Available data –
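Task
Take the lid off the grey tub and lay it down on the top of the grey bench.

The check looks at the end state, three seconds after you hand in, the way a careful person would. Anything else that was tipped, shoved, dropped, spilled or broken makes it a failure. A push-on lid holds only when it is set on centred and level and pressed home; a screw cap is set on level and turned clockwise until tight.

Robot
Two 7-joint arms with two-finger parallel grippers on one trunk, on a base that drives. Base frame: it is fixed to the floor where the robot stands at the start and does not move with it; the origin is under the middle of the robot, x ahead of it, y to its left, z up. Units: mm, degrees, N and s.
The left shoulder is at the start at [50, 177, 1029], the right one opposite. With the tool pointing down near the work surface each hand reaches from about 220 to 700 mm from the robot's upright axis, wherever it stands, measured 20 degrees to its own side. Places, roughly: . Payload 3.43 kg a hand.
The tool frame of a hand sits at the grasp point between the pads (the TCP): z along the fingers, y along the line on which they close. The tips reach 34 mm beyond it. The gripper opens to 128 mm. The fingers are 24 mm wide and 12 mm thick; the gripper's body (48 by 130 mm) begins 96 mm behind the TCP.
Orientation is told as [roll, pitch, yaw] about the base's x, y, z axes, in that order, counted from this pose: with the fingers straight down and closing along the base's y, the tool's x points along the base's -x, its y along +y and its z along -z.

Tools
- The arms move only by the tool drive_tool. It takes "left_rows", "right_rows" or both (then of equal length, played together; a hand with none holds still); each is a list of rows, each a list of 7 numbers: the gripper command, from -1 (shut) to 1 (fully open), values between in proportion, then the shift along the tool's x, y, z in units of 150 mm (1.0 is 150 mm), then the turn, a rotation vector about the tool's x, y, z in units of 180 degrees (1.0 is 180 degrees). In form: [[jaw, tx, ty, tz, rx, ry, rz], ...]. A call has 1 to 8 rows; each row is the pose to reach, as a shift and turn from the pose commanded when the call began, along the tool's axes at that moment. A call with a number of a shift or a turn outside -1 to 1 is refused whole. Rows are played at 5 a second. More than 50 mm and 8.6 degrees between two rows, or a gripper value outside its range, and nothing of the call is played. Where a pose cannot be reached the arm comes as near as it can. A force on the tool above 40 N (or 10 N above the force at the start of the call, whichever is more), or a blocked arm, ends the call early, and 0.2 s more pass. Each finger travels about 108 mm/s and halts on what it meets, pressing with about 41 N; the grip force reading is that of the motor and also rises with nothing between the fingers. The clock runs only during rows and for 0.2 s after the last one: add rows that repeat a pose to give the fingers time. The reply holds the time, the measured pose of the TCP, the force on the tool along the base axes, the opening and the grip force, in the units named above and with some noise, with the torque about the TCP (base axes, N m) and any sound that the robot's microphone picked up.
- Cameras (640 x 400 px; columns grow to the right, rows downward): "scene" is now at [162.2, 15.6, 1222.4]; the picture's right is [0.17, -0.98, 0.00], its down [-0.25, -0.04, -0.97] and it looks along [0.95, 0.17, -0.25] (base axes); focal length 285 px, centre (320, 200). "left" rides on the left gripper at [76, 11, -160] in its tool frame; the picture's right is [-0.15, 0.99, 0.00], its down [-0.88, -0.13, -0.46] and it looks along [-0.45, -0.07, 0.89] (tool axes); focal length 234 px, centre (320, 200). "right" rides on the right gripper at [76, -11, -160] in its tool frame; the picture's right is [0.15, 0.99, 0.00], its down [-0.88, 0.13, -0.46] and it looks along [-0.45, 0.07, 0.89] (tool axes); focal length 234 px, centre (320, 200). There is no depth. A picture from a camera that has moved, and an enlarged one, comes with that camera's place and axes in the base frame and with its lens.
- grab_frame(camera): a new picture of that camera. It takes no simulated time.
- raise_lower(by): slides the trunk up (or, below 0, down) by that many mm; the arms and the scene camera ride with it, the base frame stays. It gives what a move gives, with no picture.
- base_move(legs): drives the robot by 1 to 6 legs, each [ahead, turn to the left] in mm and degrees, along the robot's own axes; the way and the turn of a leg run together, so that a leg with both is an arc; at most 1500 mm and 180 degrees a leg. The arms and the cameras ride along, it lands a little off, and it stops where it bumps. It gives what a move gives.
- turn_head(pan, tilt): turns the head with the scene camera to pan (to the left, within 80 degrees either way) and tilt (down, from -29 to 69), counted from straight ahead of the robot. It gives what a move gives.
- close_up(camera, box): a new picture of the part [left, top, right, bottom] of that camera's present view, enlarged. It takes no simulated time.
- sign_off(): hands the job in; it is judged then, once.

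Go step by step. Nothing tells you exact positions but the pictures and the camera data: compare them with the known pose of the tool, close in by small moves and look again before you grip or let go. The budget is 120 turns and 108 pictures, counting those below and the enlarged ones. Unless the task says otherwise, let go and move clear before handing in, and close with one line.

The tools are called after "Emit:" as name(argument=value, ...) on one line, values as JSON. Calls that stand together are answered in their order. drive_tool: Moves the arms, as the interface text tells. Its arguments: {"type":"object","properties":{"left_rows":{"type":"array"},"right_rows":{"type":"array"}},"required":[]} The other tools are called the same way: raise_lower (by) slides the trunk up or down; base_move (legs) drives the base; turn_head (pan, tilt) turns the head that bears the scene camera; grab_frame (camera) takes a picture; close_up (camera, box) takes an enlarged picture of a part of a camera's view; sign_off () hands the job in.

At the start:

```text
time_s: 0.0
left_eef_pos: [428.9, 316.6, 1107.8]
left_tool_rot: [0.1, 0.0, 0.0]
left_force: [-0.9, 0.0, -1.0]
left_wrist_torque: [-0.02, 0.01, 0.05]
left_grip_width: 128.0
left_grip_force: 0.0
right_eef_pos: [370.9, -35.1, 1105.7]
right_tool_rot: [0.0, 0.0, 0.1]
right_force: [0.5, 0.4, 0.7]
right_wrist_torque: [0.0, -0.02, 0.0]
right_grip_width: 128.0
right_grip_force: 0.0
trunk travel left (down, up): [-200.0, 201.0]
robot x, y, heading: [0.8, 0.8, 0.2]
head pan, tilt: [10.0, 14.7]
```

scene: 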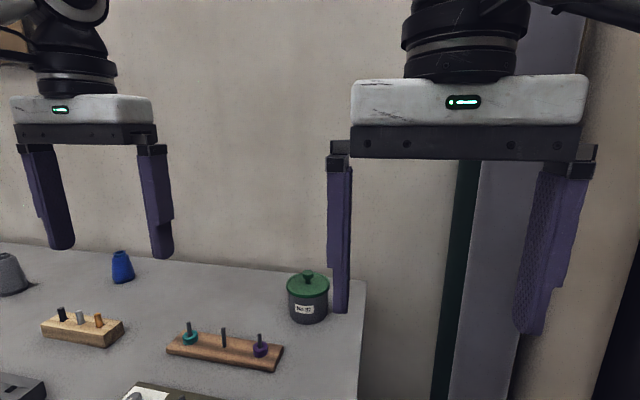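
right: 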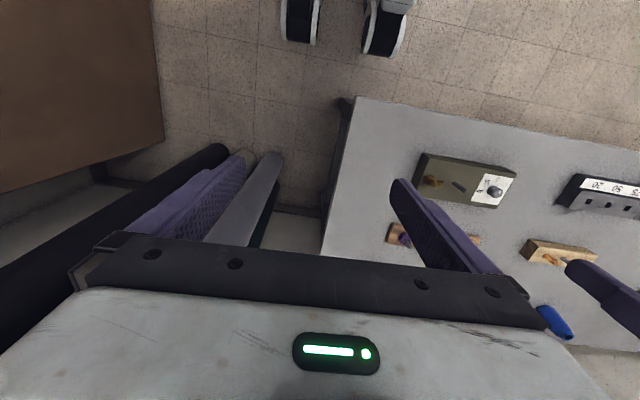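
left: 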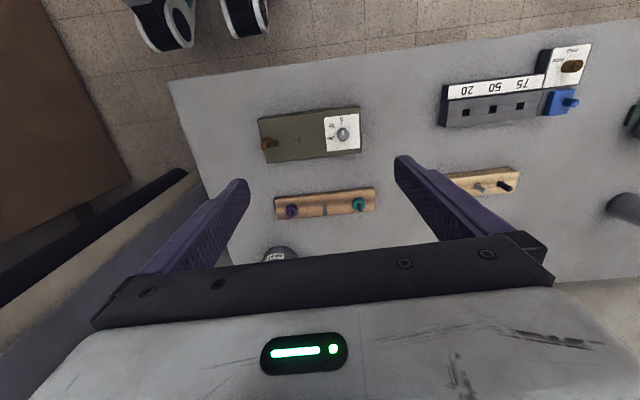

To be done – Set down the passage to read as it stands from "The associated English" to "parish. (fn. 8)", and nothing more.

Passage to read –
Queen Elizabeth's Free grammar school, (fn. 1) incorporated in 1575, apparently derived from a school kept in a house given by Joan Clark (d. 1541). By 1548 the churchwardens had built a grammar school with some of the money raised by selling church plate. The school was endowed by William Littlebury, by will dated 1571, and continued, apart from a brief closure from 1664 to 1668, until 1889. (fn. 2) An apparently earlier timber-framed schoolhouse with three floors of accommodation at the east end of the grammar school site was demolished before 1923 (fig. 28, no. 35). The school was extended in brick to the west c. 1732. It was converted to private housing after the school closed, and classrooms built on part of Frog meadow c. 1868 (fig. 28, no. 32) were demolished after 1923. (fn. 3)
The associated English school at Shermans (fig. 28, no. 16) was founded under the will of Edmund Sherman (d. 1601), rebuilt in the 1730s, and closed c. 1873. The house was converted to a private house, and bequeathed to the National Trust by Marshall Sisson in 1978. (fn. 4)
The schools kept in a chamber in the 1620s and in a house in 1650 were probably the English school, (fn. 5) but the unlicensed private school complained of in 1664 (fn. 6) may have been only one of many short-lived schools in the parish. In 1708 there were several dame schools. (fn. 7) In 1810 a French priest taught French in the parish. (fn. 8)
In 1698 the vicar and lecturer William Burkitt settled 5½ a. of land in Stoke-by-Nayland (Suff.) to pay school dames to teach poor children to read the scriptures; the endowment was applied to an 'ABC' school in the late 18th century. (fn. 9) In 1810 there were three endowed boys' schools, presumably the grammar school, the English school, and the former 'ABC' school; a day school for 50 girls was supported by voluntary contributions, and 40 children attended evening schools. (fn. 10)
There was a National school by 1813, and in 1818 it taught 20 boys and 70 girls. (fn. 11) Edward Betts built a new schoolhouse south-west of the church in 1825. (fn. 12) Fifty-one boys and 34 girls attended the school in 1833, 69 boys and 60 girls in 1841. (fn. 13) In 1859 the boys were transferred, apparently to the English school, and their classroom converted for infants. (fn. 14) Seventeen children from the former British School were admitted in 1873 and a new classroom was built for the infants. (fn. 15) Accommodation for 60 boys was built in 1875, and new classrooms in 1891 and 1904-5, presumably the surviving very plain red-brick building with low pitched slate roofs (fig. 28, no. 4). (fn. 16) In 1937 the formerly Mixed school was reorganized for juniors and infants; it was awarded Controlled status in 1954 as Dedham Church of England (Controlled) Primary school. (fn. 17) In 1973 it moved to new buildings at Parsons Field. (fn. 18)

Answer to the problem –
The associated English school at Shermans (fig. 28, no. 16) was founded under the will of Edmund Sherman (d. 1601), rebuilt in the 1730s, and closed c. 1873. The house was converted to a private house, and bequeathed to the National Trust by Marshall Sisson in 1978. (fn. 4)
The schools kept in a chamber in the 1620s and in a house in 1650 were probably the English school, (fn. 5) but the unlicensed private school complained of in 1664 (fn. 6) may have been only one of many short-lived schools in the parish. In 1708 there were several dame schools. (fn. 7) In 1810 a French priest taught French in the parish. (fn. 8)